Beethoven: Symphonies Nos. 2 and 7. Wiener Symphoniker conducted by Philippe Jordan. Wiener Symphoniker. $18.99.

Beethoven: Symphonies Nos. 6 and 8. Wiener Symphoniker conducted by Philippe Jordan. Wiener Symphoniker. $18.99.

Bruckner: Symphony No. 6. Deutsches Symphonie-Orchester Berlin conducted by Robin Ticciati. Linn Records. $18.99.

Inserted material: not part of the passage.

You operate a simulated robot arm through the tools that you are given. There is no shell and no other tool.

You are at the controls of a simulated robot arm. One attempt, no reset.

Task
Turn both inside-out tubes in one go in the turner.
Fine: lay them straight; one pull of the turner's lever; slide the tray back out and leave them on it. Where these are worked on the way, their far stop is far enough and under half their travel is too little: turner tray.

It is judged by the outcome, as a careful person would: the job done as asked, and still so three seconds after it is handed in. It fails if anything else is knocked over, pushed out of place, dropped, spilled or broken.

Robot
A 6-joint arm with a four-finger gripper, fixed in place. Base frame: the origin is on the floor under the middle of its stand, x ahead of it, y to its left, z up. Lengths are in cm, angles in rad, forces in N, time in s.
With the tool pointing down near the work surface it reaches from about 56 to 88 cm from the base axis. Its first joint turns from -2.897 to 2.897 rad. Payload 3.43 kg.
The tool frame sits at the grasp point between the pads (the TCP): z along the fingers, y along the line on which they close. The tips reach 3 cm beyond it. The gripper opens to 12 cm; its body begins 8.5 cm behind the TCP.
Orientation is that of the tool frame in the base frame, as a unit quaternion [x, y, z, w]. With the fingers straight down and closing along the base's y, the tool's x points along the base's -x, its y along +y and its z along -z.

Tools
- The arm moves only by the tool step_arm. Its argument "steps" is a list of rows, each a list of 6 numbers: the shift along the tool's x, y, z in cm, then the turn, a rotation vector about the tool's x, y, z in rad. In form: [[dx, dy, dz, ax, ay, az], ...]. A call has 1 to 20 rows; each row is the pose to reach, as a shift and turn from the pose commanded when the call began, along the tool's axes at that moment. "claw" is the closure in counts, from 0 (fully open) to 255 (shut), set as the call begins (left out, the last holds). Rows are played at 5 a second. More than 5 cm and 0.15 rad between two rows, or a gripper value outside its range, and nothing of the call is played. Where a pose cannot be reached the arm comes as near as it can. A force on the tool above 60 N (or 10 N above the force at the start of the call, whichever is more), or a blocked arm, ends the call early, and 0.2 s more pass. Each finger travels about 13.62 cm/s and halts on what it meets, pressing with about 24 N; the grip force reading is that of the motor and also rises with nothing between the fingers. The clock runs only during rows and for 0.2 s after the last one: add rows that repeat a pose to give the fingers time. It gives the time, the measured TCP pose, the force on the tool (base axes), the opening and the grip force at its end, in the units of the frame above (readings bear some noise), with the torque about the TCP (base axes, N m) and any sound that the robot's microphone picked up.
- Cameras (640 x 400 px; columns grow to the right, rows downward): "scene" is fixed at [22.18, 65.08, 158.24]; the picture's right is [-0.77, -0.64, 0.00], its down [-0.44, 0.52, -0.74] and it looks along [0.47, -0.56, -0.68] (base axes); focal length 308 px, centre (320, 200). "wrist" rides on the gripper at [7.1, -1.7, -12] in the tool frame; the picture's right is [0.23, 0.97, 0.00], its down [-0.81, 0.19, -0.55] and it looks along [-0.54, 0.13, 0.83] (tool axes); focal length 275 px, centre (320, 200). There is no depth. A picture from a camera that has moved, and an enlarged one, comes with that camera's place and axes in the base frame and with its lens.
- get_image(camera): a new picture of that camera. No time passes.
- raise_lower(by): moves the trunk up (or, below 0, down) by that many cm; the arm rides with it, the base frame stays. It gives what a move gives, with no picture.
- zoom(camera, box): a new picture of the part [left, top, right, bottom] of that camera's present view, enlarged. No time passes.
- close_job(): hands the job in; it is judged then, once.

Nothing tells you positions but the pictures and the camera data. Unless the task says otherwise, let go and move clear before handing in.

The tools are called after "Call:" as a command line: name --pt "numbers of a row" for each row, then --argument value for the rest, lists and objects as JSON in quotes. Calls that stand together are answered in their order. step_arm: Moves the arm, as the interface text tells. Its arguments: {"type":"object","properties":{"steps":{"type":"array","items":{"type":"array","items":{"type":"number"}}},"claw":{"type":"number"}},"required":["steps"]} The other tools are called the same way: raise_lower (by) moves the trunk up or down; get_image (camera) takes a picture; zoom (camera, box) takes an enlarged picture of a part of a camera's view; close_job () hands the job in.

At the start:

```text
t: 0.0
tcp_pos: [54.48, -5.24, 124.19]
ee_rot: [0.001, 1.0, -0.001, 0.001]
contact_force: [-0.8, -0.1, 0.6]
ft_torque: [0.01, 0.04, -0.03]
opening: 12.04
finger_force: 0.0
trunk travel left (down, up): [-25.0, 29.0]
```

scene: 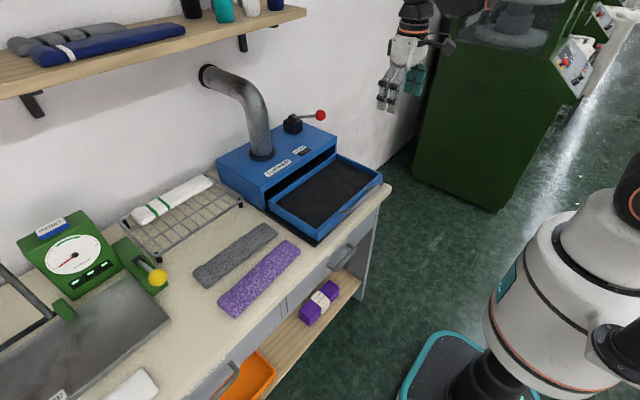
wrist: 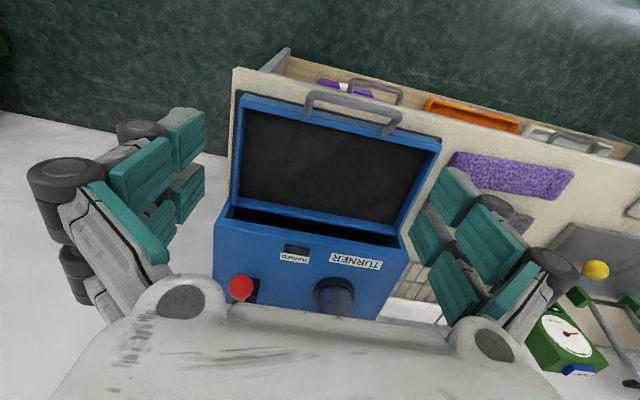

     Packed with surprising interpretations and filled with insights, the in-progress Beethoven cycle by Philippe Jordan and the Wiener Symphoniker, on the orchestra’s own label, is emerging as one of the most interesting of the innumerable Beethoven sequences of recent years. These live recordings practically crackle with enthusiasm and a sense of pulling the amazingly quiet audience into the sound world that Beethoven calls for and that Jordan and the orchestra evoke with consummate skill. Orchestras, conductor and audiences are all so familiar with Beethoven’s symphonies that a certain level of ennui tends to creep into performances and the listening experience alike: a comfort level with the music that goes so deep as to turn Beethoven almost into “background music,” not in the sense of Philip-Glass-style minimalism but in that of already knowing how things will sound long before the notes are played. Jordan, however, will have none of that. Certainly he has conducted this music many times, with many orchestras, including others just as high-quality as the Wiener Symphoniker. But in these performances, Jordan does not hesitate to mix expected elements of the performances – ones that the performers and audience alike will know are coming – with ones that will come as a surprise to listeners, if not necessarily to the musicians.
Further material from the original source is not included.